→ **Data shown**:
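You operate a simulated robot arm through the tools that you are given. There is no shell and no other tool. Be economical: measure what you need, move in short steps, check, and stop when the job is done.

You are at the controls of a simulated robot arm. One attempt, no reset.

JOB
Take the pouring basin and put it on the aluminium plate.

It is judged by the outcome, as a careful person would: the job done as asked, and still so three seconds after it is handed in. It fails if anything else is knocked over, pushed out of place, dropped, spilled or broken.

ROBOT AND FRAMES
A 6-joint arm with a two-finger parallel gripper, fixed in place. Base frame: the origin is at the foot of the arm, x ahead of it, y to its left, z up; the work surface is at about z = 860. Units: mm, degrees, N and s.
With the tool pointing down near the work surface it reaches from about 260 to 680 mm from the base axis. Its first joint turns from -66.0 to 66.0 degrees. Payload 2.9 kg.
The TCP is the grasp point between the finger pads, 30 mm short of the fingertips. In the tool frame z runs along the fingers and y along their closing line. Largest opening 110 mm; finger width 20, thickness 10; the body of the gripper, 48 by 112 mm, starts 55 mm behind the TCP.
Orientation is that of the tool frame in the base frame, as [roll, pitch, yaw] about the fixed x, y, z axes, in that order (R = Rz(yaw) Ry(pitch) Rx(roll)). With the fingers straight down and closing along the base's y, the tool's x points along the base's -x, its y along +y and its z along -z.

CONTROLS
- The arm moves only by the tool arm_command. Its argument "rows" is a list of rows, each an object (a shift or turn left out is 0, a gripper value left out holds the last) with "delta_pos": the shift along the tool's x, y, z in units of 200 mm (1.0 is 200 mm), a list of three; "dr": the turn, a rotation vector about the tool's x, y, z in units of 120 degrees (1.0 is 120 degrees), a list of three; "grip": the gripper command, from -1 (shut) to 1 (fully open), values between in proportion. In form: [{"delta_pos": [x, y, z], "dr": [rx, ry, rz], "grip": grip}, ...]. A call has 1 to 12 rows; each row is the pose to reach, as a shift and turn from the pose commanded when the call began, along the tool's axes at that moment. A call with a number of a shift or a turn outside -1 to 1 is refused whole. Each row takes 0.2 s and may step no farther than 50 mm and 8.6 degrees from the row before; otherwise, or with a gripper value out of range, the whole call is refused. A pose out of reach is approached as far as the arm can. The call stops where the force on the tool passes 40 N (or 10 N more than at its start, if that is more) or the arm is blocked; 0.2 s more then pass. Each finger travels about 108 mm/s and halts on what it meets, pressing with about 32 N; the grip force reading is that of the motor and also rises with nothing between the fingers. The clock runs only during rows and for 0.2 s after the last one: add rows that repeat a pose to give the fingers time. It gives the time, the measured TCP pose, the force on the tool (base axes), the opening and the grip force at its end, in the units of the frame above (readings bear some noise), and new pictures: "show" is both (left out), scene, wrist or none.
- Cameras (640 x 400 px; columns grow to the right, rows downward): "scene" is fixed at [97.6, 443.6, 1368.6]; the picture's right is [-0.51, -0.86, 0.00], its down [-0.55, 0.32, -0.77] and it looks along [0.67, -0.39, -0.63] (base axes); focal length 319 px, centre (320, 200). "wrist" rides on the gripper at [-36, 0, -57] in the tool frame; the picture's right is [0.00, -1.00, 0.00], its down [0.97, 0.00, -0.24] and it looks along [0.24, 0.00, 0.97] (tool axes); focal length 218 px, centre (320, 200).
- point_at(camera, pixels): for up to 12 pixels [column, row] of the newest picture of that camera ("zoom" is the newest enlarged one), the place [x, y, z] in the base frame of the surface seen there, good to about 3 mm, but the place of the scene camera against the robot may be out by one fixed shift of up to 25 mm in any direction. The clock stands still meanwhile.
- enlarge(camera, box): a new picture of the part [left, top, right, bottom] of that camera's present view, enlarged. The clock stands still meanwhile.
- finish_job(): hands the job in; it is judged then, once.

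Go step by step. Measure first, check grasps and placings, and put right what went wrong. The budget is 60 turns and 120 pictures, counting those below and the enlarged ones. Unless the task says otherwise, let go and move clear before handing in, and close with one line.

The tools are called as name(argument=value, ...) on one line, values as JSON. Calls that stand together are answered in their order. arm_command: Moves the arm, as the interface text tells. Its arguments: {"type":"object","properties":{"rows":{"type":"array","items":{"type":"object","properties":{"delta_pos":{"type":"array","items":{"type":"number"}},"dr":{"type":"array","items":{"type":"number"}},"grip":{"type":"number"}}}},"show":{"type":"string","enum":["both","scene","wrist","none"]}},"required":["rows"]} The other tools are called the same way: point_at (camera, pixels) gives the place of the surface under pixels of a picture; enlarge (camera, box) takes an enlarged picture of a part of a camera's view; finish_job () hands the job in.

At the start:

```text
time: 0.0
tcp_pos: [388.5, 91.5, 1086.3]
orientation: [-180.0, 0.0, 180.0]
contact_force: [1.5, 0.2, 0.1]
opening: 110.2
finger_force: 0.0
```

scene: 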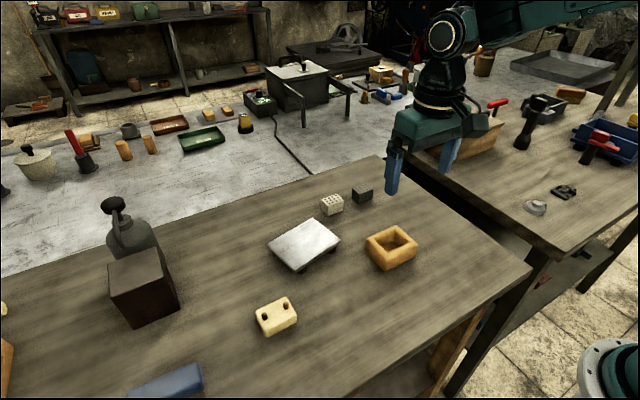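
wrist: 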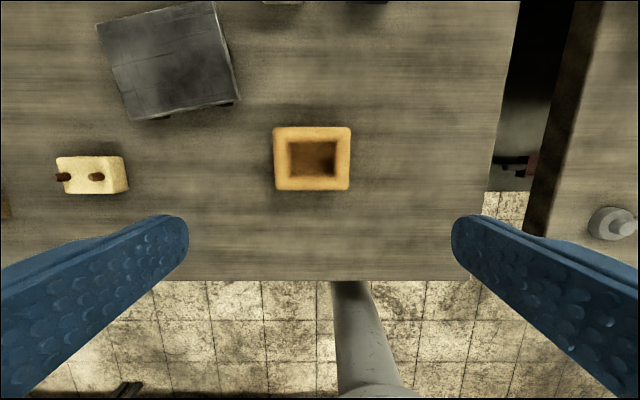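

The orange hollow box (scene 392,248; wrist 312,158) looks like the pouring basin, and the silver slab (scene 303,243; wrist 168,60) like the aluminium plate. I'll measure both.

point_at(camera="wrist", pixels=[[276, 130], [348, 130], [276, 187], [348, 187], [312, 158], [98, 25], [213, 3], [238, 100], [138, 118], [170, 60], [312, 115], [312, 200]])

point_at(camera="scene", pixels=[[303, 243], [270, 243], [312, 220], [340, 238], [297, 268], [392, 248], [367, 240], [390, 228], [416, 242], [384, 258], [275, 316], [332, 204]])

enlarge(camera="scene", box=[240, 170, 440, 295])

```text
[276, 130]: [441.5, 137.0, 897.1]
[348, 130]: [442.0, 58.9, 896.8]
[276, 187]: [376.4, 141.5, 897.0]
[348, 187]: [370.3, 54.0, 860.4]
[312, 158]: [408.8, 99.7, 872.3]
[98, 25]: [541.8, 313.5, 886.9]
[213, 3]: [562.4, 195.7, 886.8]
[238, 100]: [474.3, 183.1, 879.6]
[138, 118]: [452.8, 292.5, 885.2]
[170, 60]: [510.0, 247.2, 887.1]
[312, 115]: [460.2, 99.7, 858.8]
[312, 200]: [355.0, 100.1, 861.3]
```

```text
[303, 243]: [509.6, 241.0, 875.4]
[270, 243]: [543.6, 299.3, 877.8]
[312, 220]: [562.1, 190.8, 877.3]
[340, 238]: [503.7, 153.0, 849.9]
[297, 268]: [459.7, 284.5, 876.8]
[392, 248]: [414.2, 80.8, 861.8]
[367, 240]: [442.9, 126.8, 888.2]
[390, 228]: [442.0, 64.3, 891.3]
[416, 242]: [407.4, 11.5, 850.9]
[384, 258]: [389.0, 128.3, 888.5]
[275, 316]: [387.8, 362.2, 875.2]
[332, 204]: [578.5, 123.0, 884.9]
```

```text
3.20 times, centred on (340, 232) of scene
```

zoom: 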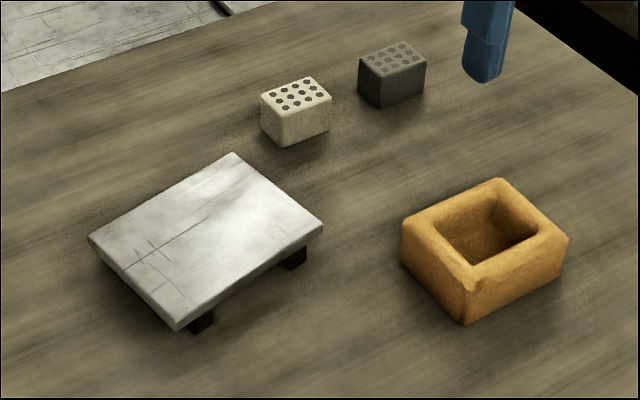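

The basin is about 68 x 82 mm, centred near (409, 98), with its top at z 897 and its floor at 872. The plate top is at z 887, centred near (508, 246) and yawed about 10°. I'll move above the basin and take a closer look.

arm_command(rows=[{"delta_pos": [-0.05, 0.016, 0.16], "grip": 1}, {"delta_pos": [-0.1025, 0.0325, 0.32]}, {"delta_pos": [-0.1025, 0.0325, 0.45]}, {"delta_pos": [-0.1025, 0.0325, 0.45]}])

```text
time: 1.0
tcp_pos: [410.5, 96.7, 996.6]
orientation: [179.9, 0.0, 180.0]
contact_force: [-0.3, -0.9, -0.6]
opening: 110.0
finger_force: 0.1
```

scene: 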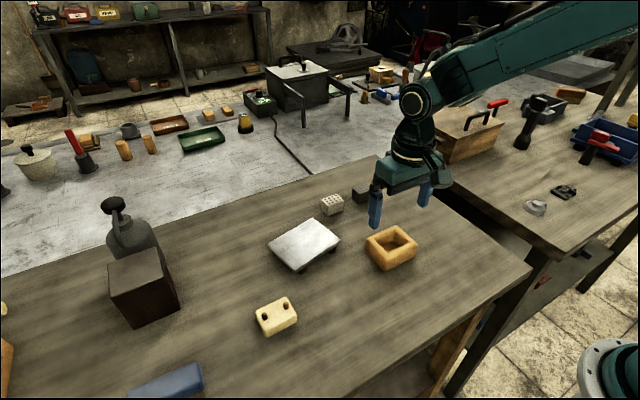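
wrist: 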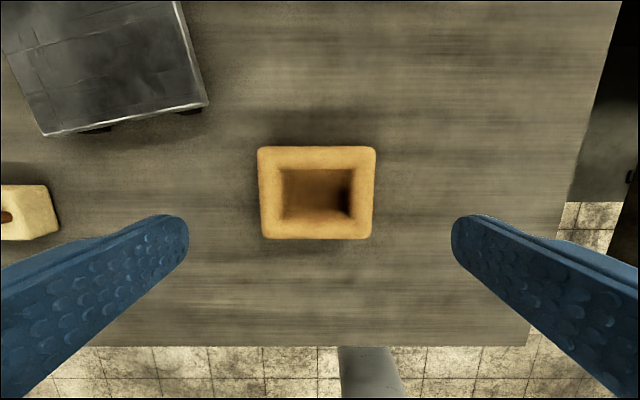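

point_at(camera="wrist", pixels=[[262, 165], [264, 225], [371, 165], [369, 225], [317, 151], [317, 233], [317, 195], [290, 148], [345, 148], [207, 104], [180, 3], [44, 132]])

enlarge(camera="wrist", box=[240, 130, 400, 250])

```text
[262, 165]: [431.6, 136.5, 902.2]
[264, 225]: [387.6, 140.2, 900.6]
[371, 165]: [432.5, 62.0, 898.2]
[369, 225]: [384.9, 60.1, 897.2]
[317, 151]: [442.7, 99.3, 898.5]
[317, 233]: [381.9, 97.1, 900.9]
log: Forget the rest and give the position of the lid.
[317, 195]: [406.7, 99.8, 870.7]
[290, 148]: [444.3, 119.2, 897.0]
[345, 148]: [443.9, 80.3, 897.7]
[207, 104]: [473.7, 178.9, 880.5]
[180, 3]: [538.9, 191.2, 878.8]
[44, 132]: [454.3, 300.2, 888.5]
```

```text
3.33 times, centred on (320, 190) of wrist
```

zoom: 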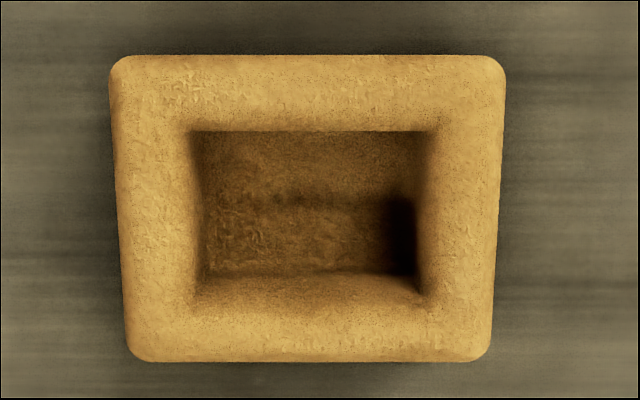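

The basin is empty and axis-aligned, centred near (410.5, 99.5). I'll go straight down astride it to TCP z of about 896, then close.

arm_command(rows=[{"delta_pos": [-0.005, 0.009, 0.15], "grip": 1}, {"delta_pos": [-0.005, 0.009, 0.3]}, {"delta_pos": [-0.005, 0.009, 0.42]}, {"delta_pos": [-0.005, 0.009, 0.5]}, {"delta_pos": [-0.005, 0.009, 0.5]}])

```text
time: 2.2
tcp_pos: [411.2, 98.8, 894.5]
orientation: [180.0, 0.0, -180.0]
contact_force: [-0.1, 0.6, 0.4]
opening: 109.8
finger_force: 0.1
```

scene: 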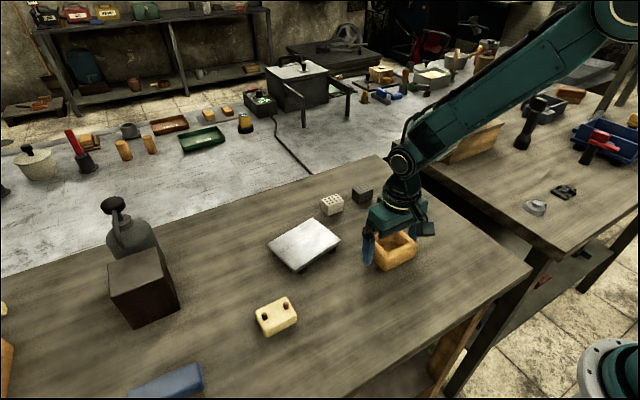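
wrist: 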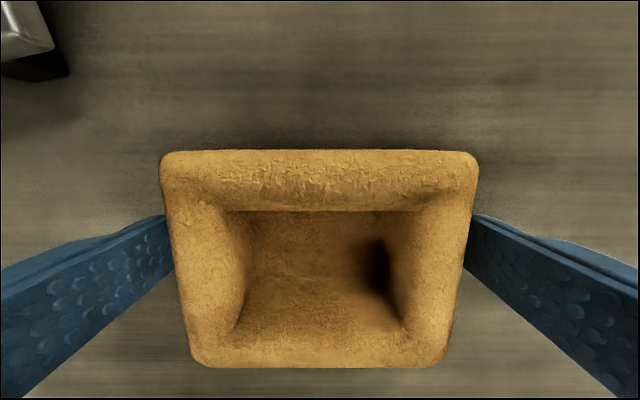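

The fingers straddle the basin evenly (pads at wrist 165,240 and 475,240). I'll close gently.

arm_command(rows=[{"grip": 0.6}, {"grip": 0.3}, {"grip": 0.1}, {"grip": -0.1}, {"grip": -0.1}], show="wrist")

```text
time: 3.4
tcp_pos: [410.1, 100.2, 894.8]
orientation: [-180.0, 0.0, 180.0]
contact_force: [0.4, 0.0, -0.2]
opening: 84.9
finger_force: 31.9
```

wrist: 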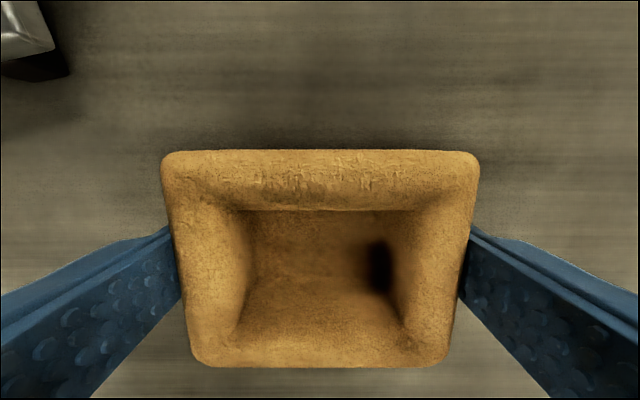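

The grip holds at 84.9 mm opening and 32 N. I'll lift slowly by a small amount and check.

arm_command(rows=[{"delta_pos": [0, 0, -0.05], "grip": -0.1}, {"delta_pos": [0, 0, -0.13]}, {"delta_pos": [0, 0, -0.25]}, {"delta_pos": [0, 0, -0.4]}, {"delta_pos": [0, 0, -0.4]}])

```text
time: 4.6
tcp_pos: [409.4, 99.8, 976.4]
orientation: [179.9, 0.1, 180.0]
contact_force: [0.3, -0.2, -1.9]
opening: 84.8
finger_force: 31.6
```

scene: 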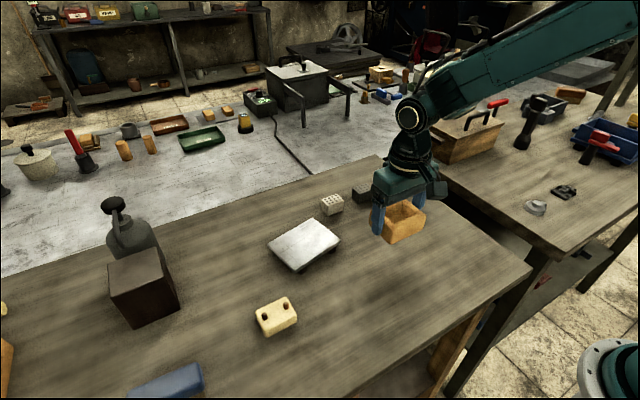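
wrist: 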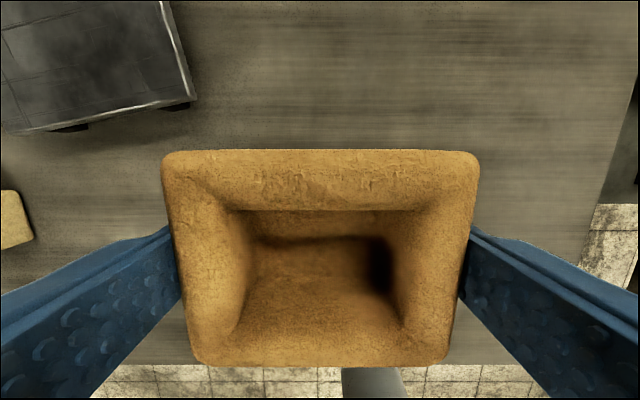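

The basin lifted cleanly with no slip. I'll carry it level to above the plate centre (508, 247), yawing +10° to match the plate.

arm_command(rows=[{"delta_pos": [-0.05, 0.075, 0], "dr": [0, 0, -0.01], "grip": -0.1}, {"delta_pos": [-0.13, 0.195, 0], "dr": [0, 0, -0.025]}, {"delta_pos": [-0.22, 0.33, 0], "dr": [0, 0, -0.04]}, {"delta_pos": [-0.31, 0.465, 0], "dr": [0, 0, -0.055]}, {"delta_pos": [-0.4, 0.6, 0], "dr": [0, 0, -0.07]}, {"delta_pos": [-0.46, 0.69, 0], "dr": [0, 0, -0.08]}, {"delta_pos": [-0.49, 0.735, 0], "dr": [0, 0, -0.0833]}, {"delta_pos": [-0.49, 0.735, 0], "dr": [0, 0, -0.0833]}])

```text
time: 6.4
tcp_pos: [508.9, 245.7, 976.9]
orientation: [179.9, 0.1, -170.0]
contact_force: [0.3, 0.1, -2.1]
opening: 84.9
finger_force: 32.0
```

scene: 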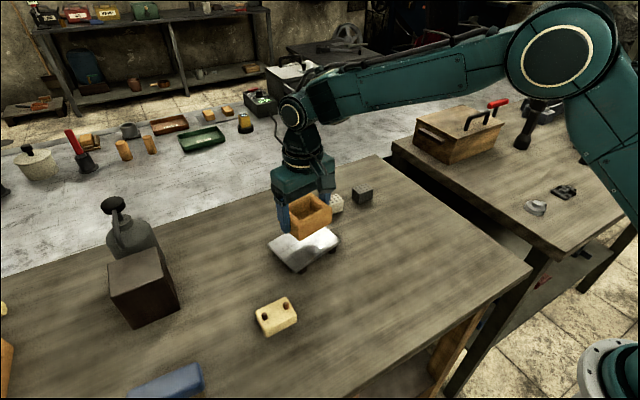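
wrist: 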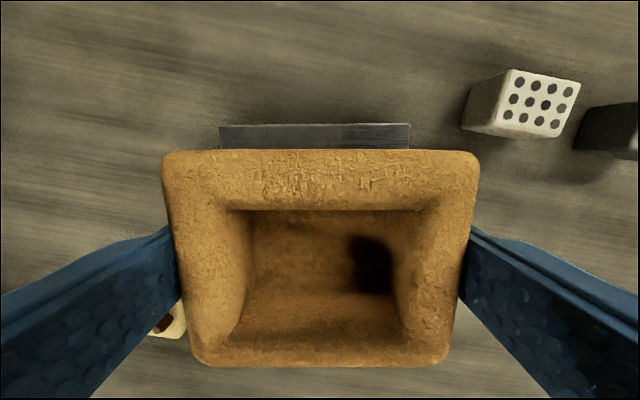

→ **What to do**: From the top of the listing above, restate each line word for word up to and including the line with "ROBOT AND FRAMES"; add nothing else.

→ **Exercise solution**:
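You operate a simulated robot arm through the tools that you are given. There is no shell and no other tool. Be economical: measure what you need, move in short steps, check, and stop when the job is done.

You are at the controls of a simulated robot arm. One attempt, no reset.

JOB
Take the pouring basin and put it on the aluminium plate.

It is judged by the outcome, as a careful person would: the job done as asked, and still so three seconds after it is handed in. It fails if anything else is knocked over, pushed out of place, dropped, spilled or broken.

ROBOT AND FRAMES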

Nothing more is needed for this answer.